▶ _Exercise prompt_: All of the data should be output character for character, except the pictures. Put each line that is not blank into a JSON list as a string.

▶ _Data block_:
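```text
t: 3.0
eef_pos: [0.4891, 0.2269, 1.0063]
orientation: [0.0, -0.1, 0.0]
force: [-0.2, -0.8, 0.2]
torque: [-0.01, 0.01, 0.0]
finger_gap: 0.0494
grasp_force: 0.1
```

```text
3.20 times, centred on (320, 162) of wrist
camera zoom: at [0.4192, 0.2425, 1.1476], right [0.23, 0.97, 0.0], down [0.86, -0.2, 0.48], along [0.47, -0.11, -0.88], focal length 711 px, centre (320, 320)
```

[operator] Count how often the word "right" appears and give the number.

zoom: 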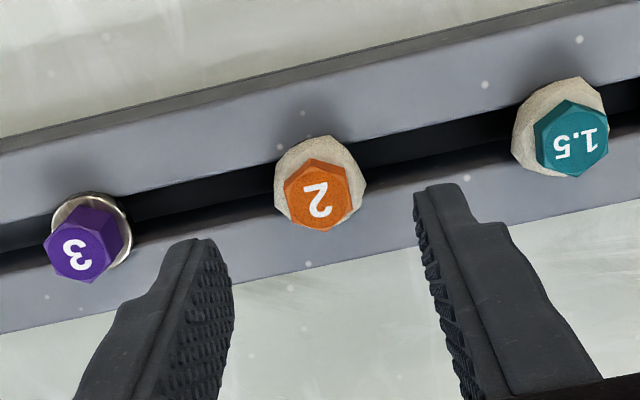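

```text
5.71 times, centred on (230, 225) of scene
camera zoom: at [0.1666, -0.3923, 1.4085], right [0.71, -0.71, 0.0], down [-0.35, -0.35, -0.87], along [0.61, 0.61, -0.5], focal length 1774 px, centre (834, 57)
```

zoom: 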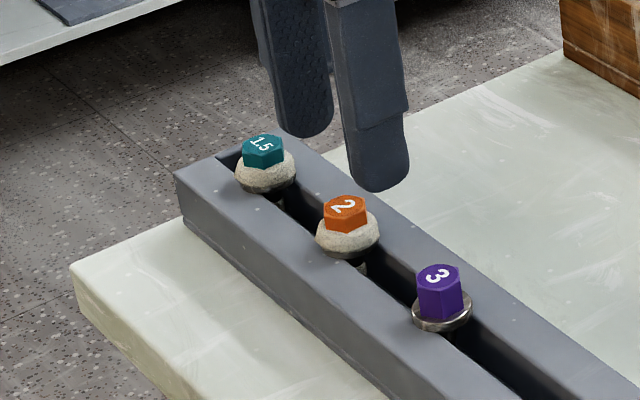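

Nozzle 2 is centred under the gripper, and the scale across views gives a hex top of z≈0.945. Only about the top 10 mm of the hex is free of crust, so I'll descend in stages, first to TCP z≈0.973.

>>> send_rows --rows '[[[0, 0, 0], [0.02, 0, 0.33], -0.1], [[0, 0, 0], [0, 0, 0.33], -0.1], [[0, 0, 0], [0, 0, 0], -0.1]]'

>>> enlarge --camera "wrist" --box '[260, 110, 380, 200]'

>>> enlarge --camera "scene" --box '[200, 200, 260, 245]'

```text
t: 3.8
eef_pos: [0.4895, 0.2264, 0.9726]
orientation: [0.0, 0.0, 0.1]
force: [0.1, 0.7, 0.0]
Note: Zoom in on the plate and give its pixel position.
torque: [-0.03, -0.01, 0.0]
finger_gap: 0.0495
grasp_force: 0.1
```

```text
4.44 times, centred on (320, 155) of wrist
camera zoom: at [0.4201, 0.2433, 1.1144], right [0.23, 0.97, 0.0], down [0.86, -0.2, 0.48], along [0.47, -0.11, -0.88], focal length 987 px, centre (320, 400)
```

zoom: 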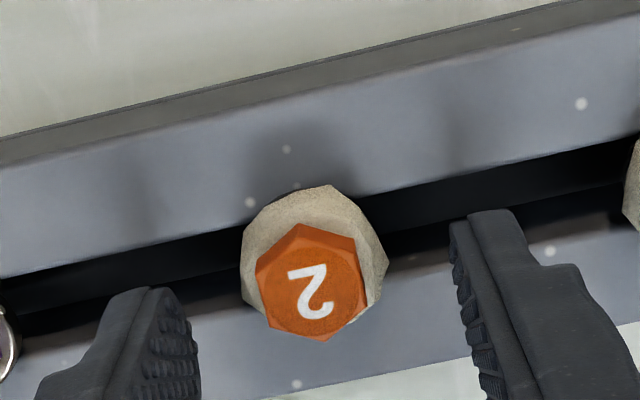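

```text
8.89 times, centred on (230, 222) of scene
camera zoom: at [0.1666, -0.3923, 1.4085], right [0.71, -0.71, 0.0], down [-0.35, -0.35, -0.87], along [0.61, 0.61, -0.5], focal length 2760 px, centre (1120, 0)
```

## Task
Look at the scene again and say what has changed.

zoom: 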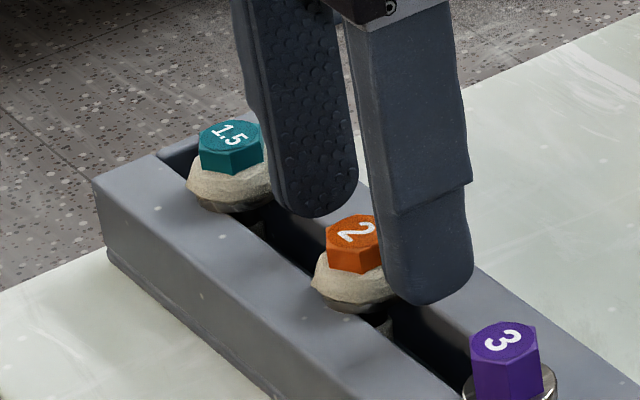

▶ _Solution to the problem_:
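[
  "```text",
  "t: 3.0",
  "eef_pos: [0.4891, 0.2269, 1.0063]",
  "orientation: [0.0, -0.1, 0.0]",
  "force: [-0.2, -0.8, 0.2]",
  "torque: [-0.01, 0.01, 0.0]",
  "finger_gap: 0.0494",
  "grasp_force: 0.1",
  "```",
  "```text",
  "3.20 times, centred on (320, 162) of wrist",
  "camera zoom: at [0.4192, 0.2425, 1.1476], right [0.23, 0.97, 0.0], down [0.86, -0.2, 0.48], along [0.47, -0.11, -0.88], focal length 711 px, centre (320, 320)",
  "```",
  "[operator] Count how often the word \"right\" appears and give the number.",
  "zoom: ",
  "```text",
  "5.71 times, centred on (230, 225) of scene",
  "camera zoom: at [0.1666, -0.3923, 1.4085], right [0.71, -0.71, 0.0], down [-0.35, -0.35, -0.87], along [0.61, 0.61, -0.5], focal length 1774 px, centre (834, 57)",
  "```",
  "zoom: ",
  "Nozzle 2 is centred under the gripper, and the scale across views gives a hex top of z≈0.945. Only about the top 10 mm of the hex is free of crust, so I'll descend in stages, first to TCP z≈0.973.",
  ">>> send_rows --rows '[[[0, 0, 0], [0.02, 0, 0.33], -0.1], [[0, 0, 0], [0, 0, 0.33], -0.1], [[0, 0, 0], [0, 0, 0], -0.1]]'",
  ">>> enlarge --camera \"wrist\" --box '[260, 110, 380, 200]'",
  ">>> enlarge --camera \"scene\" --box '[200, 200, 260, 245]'",
  "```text",
  "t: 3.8",
  "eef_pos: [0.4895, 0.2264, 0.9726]",
  "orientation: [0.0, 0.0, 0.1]",
  "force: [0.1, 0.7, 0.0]",
  "Note: Zoom in on the plate and give its pixel position.",
  "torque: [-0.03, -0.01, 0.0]",
  "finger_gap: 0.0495",
  "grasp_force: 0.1",
  "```",
  "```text",
  "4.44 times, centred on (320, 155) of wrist",
  "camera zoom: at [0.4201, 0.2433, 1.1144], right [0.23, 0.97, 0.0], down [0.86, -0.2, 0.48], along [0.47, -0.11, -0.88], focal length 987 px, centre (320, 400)",
  "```",
  "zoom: ",
  "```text",
  "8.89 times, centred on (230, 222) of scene",
  "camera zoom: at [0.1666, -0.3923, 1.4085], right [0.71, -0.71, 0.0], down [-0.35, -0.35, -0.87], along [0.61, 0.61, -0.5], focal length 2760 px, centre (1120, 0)",
  "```",
  "## Task",
  "Look at the scene again and say what has changed.",
  "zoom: "
]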